> **Extract to read**:
▼
Le village d'Ambierle, dans le Roannais, est connu pour son ensemble de bâtiments religieux autour desquels il s'est développé. C'était à l'origine une abbaye bénédictine, rattachée à Cluny puis réduite à l'état de prieuré au tout début du XIIe siècle. Son église aujourd'hui paroissiale (ancienne église prieurale) est dédiée à saint Martin. Elle fut reconstruite à l’initiative d’Antoine de Balzac d’Entragues après avoir été ravagée par un incendie en 1441. Elle est de style gothique et date d’avant 1480. Classée MH, elle possède une nef d'une hauteur intérieure de 16 mètres. Elle conserve un retable admirable (lire) et le tombeau d'un enfant du pays, Mgr Jean-Marie Odin, évangélisateur du Texas (1800-1870). Les grandes verrières de son abside et vitraux des bas-côtés sont également remarquables. Elle a une autre particularité à rechercher dans les sculptures décorant les rangées de sièges (ou stalles) où prenaient place les moines.
▲
> **Exercise brief**:
Keep the extract to read going from its last sentence.

> **Given information**:
▼
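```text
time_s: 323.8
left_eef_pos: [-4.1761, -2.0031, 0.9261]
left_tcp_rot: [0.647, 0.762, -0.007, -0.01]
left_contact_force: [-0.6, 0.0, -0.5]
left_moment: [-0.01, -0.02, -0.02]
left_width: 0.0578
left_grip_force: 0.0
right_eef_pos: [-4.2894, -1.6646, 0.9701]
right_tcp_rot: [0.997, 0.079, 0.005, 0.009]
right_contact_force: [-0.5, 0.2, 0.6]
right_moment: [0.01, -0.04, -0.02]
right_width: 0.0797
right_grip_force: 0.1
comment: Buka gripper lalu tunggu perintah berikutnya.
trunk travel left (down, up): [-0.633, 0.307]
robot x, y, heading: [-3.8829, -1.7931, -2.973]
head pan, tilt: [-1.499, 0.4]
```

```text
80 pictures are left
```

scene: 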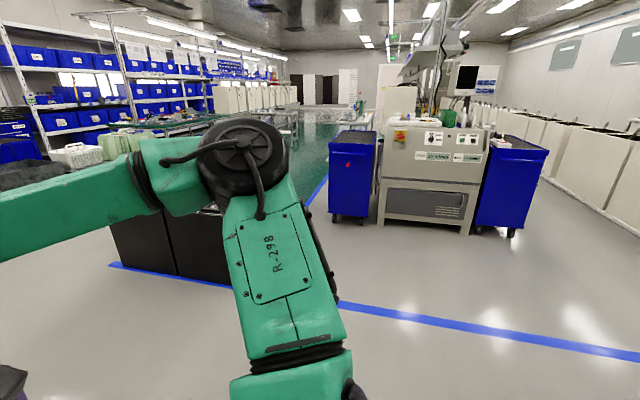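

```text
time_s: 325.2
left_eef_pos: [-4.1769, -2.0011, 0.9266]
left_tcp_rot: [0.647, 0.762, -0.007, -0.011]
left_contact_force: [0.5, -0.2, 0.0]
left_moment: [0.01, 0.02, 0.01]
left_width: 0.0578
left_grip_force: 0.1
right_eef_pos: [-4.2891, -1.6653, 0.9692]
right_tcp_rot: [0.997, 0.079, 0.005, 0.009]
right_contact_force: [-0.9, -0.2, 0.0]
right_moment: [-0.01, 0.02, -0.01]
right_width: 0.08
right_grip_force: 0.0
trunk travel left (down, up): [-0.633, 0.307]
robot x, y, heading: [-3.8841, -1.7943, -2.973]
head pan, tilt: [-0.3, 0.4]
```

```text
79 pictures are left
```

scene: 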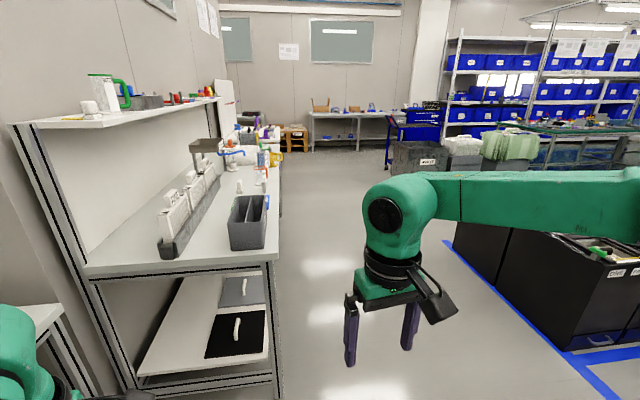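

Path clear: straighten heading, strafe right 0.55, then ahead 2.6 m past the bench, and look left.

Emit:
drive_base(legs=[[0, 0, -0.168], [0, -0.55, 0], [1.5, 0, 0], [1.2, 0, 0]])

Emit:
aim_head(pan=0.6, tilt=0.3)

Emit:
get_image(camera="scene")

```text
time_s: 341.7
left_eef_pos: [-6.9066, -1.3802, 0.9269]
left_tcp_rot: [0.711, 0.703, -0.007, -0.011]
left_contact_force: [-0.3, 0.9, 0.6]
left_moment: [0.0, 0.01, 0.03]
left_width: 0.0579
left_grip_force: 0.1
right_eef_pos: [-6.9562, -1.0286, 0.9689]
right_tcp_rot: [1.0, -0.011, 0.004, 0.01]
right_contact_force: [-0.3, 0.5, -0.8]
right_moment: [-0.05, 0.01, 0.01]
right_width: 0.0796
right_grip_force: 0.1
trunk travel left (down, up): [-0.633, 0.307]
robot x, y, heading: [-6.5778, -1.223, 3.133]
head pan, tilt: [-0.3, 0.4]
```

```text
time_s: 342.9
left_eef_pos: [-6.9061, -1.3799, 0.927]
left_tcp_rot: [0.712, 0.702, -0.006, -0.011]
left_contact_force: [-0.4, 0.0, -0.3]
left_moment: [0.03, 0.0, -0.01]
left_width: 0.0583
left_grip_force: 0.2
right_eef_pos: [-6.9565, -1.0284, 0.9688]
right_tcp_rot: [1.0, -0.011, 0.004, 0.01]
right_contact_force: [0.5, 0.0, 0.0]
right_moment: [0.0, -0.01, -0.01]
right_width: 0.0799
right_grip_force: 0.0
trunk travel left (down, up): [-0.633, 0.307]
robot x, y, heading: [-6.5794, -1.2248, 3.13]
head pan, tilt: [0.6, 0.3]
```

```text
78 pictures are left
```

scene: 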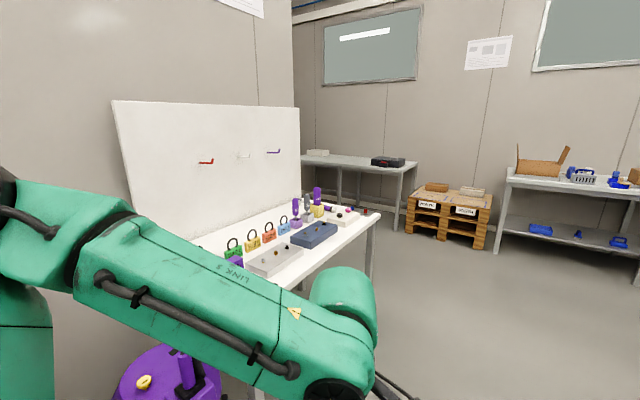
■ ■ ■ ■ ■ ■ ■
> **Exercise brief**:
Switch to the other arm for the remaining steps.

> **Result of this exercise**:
▲
> **Result of this exercise**:
Il y a deux rangées de stalles (une rangée surélevée et une rangée inférieure) faisant face à deux autres rangées disposées de la même manière, soit de chaque côté onze stalles pour l'étage supérieur (sans leurs hauts dossiers malheureusement) et sept pour l'étage inférieur. L'iconographie qui nous intéresse se trouve sur deux jouées, c'est à dire des plaques aux extrémités des stalles. Il s'agit pour l'une d'un homme sauvage, pour l'autre d'une femme sauvage portant un enfant représenté de même, presque entièrement velu et très chevelu. L'enfant touche d'une main le sein de sa mère et tient un bâton dans son autre main. L'homme, lui, porte un grand gourdin, qui est presque toujours l'attribut de l'homme sauvage, et un écu (ou bouclier) à la forme particulière. Notez l' échancrure. Sur ce bouclier (d'influence germanique ?) est représentée une tête barbue. S'agit-il d'une famille sauvage (père, mère et enfant) ou bien l'enfant et l'homme adulte sont-ils le même individu représenté à des âges différents ?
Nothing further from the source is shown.